Wednesday, November 13, 2019

Spies really are everywhere, including Twitter


One of my classmates in business school was a Saudi woman. She was from a very well to do family but not, as far as I know, part of the royal family. After graduation, she stayed in the States. There was no way she could have had much of a business career if she’d gone home.

Saudi Arabia: no country for women, young or old.

It’s also no country for dissidents. male or female, young or old. Those who oppose “reformer” Mohammed bin Salman routinely end up imprisoned and tortured. In the case of journalist Jamal Khashoggi, it was torture, death, dismemberment…

Social media has afforded Saudi dissidents some element of “freedom” but, of course, the Saudi government invests in spying technology – and in spies - to try to sleuth out who’s saying what under cover of Facebook or Twitter anonymity.

And they’ve apparently gotten Twitter employees to help them figure out who’s tweeting anything that they perceive as against their regime.

“Saudi agents mined Twitter’s internal systems for personal information about known Saudi critics and thousands of other Twitter users,” U.S. Attorney David Anderson in San Francisco said Wednesday in a statement announcing the criminal complaint. (Source: Bloomberg)

The Twitter employees – both former employees – used “their employee credentials to gain access without authorization to certain nonpublic information about the individuals behind certain Twitter accounts.”

One of those ex-employees is Ahmad Abouammo, 41, of Seattle.

Now for all I know Ahmad Abouammo is the John Smith of Arabic names. And Seattle may be crawling with Ahmad Abouammos who are social media gurus who used to work for Twitter. But there is someone (still) on Linkedin who fits the bill, and his tagline is:

I build digital brands

Indeed.

Currently, Ahmad is the cofounder of a startup that focuses on redefining social media. Previousl [sic: the “y” is missing] Ahmad led branding and content strategy for multiple orgs in Amazon, developing and implementing strategic digital media and marketing at scale.

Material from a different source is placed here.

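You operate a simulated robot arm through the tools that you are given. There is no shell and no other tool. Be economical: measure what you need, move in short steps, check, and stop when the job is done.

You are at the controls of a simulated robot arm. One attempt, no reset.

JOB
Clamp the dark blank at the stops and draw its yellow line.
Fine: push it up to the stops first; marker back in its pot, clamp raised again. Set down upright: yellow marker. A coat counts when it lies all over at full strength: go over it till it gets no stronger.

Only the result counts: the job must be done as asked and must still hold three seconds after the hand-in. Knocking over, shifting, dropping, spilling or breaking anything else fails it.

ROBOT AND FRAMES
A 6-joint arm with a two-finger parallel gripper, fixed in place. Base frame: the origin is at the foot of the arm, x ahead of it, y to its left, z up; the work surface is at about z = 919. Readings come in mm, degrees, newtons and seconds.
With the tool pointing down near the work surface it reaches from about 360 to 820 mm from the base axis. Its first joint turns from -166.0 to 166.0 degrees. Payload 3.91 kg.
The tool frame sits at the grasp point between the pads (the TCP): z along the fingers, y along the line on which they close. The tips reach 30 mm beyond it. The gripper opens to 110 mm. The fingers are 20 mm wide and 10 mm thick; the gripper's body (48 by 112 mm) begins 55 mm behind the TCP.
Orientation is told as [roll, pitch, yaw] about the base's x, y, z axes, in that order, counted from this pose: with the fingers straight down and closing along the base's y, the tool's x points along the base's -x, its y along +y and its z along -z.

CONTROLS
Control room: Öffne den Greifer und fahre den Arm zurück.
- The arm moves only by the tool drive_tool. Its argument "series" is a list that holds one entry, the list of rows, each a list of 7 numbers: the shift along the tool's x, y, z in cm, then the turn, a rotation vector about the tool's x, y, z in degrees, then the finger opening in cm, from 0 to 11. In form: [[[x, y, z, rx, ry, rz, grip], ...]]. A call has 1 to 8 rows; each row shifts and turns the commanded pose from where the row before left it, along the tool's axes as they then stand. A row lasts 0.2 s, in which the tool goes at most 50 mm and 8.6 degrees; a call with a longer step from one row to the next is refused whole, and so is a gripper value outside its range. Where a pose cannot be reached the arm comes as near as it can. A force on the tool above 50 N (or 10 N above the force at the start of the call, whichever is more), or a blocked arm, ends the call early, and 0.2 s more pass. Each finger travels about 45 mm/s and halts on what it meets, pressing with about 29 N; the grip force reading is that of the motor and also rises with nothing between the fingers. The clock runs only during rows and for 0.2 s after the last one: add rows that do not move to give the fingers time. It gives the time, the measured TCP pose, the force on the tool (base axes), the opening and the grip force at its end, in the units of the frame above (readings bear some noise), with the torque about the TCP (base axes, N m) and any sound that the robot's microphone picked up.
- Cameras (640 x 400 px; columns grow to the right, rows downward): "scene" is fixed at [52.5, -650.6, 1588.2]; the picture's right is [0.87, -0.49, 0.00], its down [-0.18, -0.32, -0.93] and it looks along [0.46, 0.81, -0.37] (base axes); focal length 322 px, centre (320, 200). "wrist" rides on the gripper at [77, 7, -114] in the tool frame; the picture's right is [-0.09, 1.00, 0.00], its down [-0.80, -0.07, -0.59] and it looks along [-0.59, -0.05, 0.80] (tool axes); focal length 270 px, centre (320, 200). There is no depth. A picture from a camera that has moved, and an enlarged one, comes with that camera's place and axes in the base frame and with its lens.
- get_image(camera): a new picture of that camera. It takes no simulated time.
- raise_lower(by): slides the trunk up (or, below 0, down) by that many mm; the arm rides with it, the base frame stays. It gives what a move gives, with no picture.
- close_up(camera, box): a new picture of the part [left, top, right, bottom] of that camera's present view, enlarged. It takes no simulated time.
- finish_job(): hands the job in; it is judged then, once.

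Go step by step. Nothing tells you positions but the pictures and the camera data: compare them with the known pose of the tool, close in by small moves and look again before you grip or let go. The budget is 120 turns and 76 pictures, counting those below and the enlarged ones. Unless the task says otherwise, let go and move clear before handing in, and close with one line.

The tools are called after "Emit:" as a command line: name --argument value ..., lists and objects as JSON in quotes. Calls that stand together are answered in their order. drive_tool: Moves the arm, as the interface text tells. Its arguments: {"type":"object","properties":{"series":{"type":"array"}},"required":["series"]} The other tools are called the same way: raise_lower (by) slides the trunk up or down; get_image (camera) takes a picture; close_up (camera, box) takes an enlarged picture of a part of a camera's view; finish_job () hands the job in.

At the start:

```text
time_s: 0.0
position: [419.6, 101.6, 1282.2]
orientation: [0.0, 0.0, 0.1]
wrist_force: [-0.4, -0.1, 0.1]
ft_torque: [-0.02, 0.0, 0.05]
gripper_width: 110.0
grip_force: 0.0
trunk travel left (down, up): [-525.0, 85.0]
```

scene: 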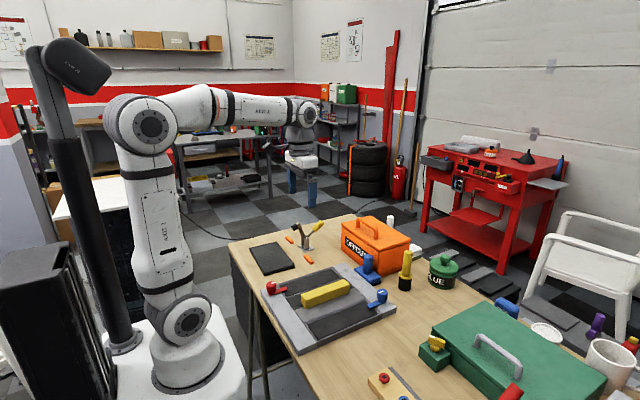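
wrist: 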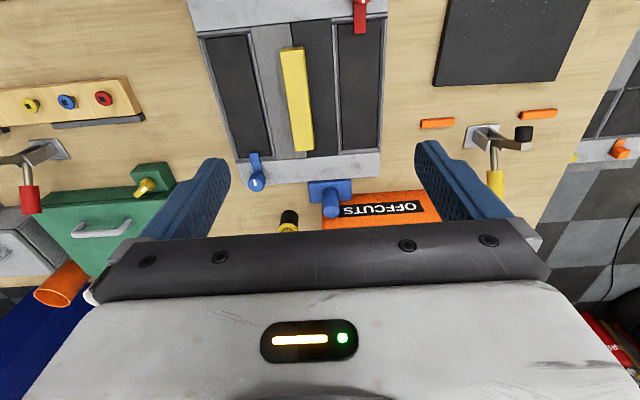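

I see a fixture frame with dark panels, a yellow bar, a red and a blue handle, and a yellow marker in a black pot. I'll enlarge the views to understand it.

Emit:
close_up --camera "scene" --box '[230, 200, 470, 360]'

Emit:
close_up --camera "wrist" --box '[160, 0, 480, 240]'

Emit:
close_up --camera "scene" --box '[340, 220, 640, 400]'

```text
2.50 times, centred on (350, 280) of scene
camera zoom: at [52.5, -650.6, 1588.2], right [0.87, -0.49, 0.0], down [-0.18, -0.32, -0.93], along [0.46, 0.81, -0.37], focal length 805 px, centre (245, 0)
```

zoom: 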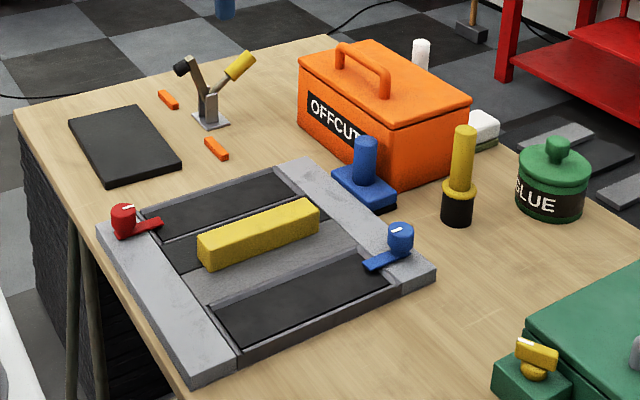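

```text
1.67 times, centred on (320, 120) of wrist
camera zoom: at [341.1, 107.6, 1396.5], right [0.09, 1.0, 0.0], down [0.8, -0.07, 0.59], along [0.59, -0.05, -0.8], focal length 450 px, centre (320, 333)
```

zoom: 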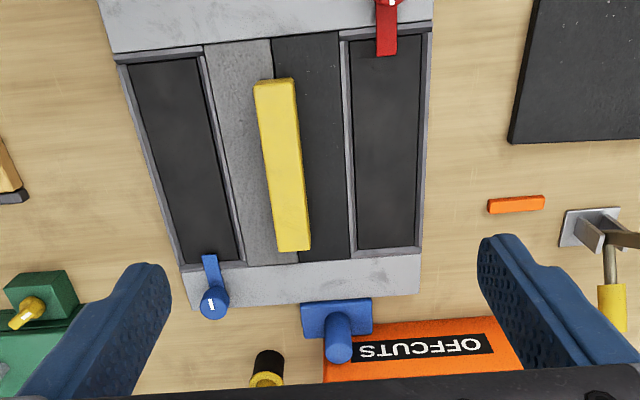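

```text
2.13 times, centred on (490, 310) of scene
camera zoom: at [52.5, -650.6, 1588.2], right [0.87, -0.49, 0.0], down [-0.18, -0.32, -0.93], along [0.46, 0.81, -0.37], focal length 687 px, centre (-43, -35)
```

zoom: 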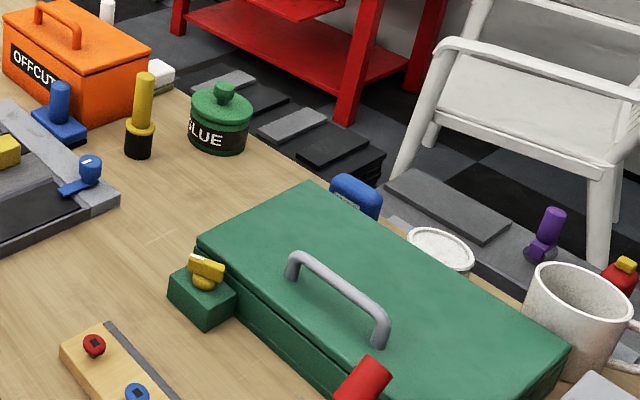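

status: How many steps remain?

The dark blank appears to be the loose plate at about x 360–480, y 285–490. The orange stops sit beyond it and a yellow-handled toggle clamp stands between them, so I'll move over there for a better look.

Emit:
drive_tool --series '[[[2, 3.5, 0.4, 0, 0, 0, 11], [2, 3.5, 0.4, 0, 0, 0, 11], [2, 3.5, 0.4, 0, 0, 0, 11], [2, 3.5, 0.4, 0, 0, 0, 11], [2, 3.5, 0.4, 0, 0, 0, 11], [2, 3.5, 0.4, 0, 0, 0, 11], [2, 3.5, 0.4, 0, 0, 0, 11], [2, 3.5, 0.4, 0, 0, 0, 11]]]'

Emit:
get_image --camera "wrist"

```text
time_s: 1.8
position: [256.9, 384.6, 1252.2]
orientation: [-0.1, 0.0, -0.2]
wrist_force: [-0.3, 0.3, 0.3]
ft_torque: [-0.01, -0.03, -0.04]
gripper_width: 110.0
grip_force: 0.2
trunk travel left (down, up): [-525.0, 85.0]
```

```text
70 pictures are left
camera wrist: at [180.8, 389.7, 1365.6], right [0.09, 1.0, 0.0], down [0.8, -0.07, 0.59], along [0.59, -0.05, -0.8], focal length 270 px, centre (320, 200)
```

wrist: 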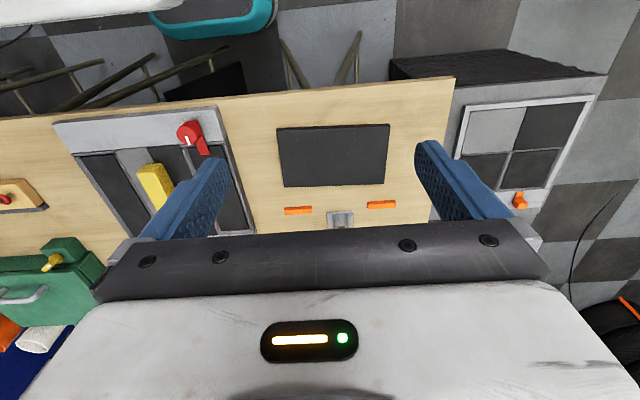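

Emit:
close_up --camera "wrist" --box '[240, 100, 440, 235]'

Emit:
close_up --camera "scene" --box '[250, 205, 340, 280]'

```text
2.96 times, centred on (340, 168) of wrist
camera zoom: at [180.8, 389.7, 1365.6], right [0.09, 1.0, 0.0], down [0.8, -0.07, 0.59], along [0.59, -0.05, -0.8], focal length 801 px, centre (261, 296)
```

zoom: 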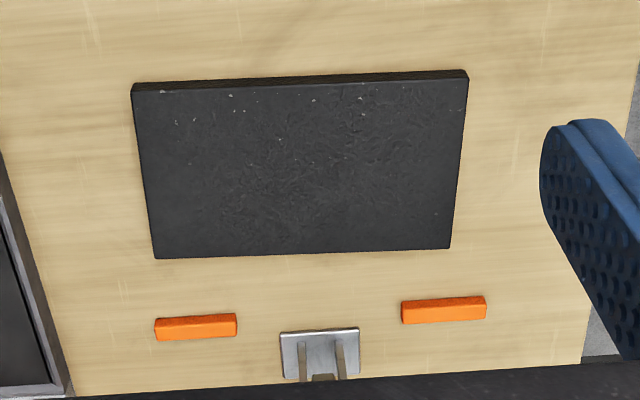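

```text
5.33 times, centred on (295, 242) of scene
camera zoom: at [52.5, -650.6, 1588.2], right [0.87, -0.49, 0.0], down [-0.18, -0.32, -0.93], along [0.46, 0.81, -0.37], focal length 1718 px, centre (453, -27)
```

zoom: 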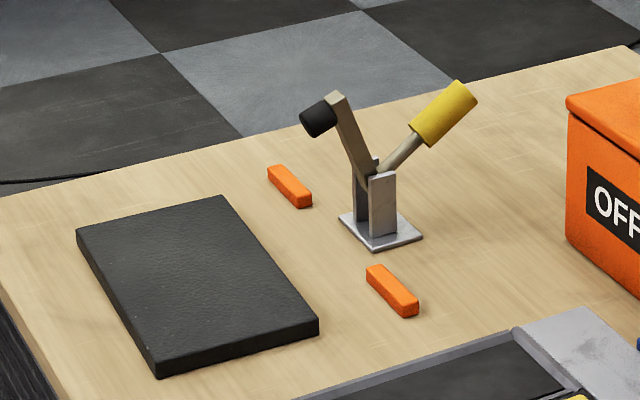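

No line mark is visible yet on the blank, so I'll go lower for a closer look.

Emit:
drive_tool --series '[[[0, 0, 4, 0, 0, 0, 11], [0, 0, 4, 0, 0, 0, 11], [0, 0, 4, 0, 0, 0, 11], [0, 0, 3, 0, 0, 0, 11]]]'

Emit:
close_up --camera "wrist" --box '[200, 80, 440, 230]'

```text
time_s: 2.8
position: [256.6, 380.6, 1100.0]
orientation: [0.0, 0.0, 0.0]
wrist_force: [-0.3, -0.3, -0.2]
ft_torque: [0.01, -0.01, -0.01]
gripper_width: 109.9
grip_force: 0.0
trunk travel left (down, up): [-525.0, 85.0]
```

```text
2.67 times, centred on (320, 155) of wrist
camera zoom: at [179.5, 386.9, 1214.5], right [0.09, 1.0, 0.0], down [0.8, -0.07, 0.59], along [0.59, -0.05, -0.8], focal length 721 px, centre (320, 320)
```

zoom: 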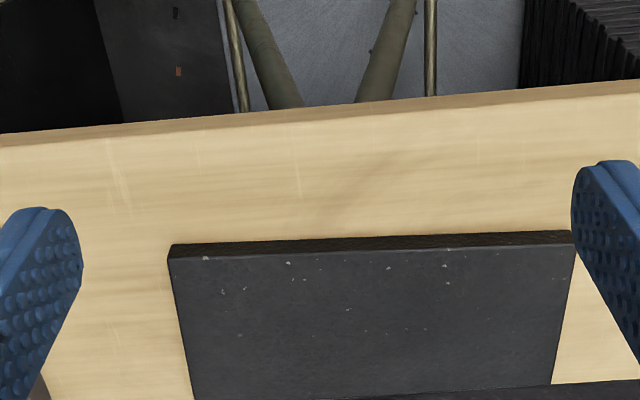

Prior to Amazon, Ahmad was Head of Middle East and North Africa at Twitter, where he successfully helped launch Twitter in the region and drove users growth and content, making the Middle East the fastest growing market on Twitter.

So, he “successfully helped launch Twitter in the region and drove users growth and content…” Hmmmm.

In addition to being charged with “acting as [an] illegal agent of a foreign government,” the feds claim that Abouammo messed around with records that their investigation was after. Not a good look.

According to Abouammo’s Linkedin profile:

His time in the region enabled him to build a strong, comprehensive foundation of the region and how brands can transcend boundaries by understanding, contextualizing and adapting. Ahmad endeavors to forge stronger relationships between brands and consumers and transform and build brands for digital age. He is heavily influenced by creative art, innovative design, and social connections.

Well, the Saudi brand – other than in the White House – is pretty awful. But maybe that’s just me and my unwillingness to “transcend boundaries by understanding, contextualizing and adapting.”

But I’m struggling to see how, in giving Saudi agents information that puts dissidents at risk, he is helping “forge stronger relationships between brands and consumers.”

I do get how Abouammo is heavily influenced by social connections, especially  bad actors who got him to play footsie.

It’s one thing for those of us in free societies to wing something off in 280 characters worth of Twitter without having to worry about being rubbed out by our government. (For now, anyway.) But if you’re in a terrible place like Saudi Arabia, it’s very risky. And that risk is heightened when a malign government gets social media insiders to help them do their dirty work.

Omar Abdulaziz, a Saudi dissident exile living in Canada, is suing Twitter, claiming that Twitter never bothered to tell him that his account had been hacked. (The person Abdulaziz believes is responsible is not Abouammo but, rather, one of the other men charged.)

Abdulzaia, in his filing:

…claimed the hack led Saudi agents to discover plans for a social media protest that he was planning last year with Washington Post journalist Jamal Khashoggi. Months later, Khashoggi was slain in the Saudi embassy in Istanbul.

Aboudammo appears to be from Lebanon, not Saudi Arabia. Maybe he got duped (or blackmailed) into giving up confidential information that’s put others at grave risk.

On his personal Twitter account (dormant for a year now), he bills himself as a “social media preacher” and “digital believer.”

Something tells me that his career as a digital believer, building digital brands, is about to come to a crashing halt.